Mansfield Park

The primary location of Mansfield Park is the Northamptonshire house and landed estate from which the novel takes its name. This is an imaginary place which used to be thought modelled on one or two estates to the north of Northampton where Jane Austen’s brother Henry had clients of his bank. The suggestions were made without any real conviction, the link being tenuous. A good suggestion for its location is offered by Stuart Wiltshire in his preface to the new Cambridge edition of the novel, locating it somewhere in the vicinity of Easton Maudit and Stoke Bruerne in south-east Northamptonshire.
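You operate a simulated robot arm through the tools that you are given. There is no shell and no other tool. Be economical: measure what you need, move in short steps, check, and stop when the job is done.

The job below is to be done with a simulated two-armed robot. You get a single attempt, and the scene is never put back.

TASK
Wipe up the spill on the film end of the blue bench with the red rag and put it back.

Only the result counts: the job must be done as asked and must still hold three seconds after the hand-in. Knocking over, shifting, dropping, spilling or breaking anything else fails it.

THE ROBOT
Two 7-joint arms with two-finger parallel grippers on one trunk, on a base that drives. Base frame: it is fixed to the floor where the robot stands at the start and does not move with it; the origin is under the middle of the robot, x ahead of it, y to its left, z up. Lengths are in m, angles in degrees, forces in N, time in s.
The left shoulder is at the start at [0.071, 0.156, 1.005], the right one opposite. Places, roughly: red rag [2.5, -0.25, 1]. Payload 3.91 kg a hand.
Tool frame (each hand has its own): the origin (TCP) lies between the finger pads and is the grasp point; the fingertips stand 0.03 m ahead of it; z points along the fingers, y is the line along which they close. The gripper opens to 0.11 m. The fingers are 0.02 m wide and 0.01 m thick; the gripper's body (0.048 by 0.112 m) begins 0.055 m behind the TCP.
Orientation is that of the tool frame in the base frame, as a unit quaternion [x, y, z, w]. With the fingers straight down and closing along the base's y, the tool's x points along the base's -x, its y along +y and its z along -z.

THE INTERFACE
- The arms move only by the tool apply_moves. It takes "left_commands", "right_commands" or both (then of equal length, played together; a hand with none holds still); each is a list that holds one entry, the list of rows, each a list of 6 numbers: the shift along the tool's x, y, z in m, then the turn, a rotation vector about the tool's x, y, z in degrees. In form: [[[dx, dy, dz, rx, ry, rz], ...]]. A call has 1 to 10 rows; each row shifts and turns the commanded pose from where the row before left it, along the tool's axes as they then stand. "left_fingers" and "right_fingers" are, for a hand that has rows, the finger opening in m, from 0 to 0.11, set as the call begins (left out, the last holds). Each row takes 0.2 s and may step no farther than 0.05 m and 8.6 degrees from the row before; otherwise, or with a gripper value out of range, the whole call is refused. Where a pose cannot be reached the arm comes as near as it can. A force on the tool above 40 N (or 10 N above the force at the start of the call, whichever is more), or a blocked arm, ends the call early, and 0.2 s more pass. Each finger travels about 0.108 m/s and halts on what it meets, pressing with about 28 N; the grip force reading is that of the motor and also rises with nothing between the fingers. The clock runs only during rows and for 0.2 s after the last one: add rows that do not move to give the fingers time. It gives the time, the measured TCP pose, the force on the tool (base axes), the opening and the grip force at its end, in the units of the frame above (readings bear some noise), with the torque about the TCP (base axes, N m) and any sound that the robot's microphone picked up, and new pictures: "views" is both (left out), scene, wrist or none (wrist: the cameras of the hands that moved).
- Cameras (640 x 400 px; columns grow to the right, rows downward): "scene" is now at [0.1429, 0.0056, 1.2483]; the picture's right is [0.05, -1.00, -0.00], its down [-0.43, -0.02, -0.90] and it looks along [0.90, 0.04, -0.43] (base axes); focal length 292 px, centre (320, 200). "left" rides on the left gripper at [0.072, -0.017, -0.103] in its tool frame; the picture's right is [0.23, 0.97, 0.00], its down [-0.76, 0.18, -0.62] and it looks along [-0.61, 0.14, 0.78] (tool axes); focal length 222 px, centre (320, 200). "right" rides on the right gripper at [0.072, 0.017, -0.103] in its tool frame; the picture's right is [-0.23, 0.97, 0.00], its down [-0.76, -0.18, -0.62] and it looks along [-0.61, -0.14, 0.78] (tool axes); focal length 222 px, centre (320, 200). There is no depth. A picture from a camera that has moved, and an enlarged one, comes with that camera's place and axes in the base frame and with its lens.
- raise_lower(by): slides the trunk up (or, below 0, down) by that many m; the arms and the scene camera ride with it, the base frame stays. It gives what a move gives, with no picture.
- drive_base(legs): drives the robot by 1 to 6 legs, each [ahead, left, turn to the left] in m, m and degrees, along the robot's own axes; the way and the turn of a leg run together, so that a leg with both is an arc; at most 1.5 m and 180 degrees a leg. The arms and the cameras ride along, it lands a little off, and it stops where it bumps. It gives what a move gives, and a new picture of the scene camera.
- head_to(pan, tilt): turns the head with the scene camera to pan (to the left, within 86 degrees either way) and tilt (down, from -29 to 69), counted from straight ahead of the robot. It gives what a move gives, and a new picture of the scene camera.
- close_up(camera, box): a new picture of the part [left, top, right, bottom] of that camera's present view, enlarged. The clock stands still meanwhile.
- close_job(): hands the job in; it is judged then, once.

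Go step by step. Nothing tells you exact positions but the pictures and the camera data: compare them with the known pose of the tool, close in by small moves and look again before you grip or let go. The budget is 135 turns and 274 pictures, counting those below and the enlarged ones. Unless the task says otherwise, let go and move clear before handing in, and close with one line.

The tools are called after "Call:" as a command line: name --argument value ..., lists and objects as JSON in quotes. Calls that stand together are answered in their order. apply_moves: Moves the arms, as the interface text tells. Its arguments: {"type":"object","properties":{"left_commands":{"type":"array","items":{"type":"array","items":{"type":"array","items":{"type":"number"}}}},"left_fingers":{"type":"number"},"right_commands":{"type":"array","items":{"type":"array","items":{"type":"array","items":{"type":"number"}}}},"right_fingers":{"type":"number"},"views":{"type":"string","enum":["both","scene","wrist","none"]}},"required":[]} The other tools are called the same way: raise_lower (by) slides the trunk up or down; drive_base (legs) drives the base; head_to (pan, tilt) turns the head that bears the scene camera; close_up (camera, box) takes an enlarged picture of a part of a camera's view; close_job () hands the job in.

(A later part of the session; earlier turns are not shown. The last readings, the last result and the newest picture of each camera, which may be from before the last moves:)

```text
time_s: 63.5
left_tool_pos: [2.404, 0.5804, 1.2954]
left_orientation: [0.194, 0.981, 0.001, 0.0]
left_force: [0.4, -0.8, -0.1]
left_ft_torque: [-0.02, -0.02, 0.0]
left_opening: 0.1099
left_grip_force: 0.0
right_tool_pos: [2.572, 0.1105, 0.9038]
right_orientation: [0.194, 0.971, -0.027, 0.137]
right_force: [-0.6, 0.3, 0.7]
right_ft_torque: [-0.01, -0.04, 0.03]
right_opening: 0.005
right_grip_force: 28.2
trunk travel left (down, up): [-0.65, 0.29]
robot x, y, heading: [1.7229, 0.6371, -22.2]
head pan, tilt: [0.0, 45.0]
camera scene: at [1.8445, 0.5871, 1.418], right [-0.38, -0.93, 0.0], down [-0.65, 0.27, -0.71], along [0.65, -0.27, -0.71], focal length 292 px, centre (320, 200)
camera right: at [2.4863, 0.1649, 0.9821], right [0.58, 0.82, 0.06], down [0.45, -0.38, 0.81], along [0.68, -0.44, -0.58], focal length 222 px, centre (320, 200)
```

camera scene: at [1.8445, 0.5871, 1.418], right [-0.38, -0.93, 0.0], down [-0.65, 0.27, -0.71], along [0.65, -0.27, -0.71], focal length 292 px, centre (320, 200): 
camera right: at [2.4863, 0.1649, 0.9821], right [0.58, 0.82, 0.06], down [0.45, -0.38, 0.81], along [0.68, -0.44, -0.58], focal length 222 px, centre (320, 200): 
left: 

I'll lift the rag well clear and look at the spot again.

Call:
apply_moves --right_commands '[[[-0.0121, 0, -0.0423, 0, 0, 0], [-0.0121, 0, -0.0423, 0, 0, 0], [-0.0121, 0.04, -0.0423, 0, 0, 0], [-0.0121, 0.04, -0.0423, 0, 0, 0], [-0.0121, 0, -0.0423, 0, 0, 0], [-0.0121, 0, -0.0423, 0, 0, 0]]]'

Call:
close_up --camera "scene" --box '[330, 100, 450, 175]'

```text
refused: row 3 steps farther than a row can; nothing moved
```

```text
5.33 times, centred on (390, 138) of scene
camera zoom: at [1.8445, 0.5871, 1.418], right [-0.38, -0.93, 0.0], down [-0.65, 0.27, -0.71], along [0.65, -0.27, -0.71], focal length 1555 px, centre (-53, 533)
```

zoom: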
In Jane Austen's Geographies (Routledge 2018) I argue the location is that of Castle Ashby, seat of the Marquess of Northampton.
The most important geographical vectors in the novel are these:
1), the recuperation of Fanny Price, Sir Thomas Bertram's niece, from the poverty of her life in Portsmouth, and, much later, her being sent home again when she refuses the offer of marriage by Henry Crawford,
2), Sir Thomas’s trip to his Antigua plantation, opening the question of how much of the Mansfield estate is supported by revenues from slavery and sugar. This question has invited much critical attention since Edward Said made this dependency a central issue in his Culture and Imperialism (1993)
Apart from these two major vectors, the most notable geographical aspect of the novel is the contrast between the —stay-at-home— attitudes of those who live in Mansfield Park and the gadabout attitudes of Henry and Mary Crawford, Mr Yates and Tom Bertram, all of whom are characterized as pleasure-seeking, financially unreliable and lacking in respect for place and its responsibilities. Their journeys away from and back to Mansfield indicate their dependence on its location, and their inability to live with the honesty that staying put requires. Not that Mansfield is a —great good place— which exemplifies the best in aristocratic paternalism, as do Pemberley and Donwell Abbey: Mansfield is infected with reductive concern for economic values and a moral insensitivity, as can be seen in the behaviour of Sir Thomas, his daughters Maria and Julia, and Mrs Norris. However, Mansfield does hold out the prospect of amelioration, once under the moral guidance of Fanny and Edmund.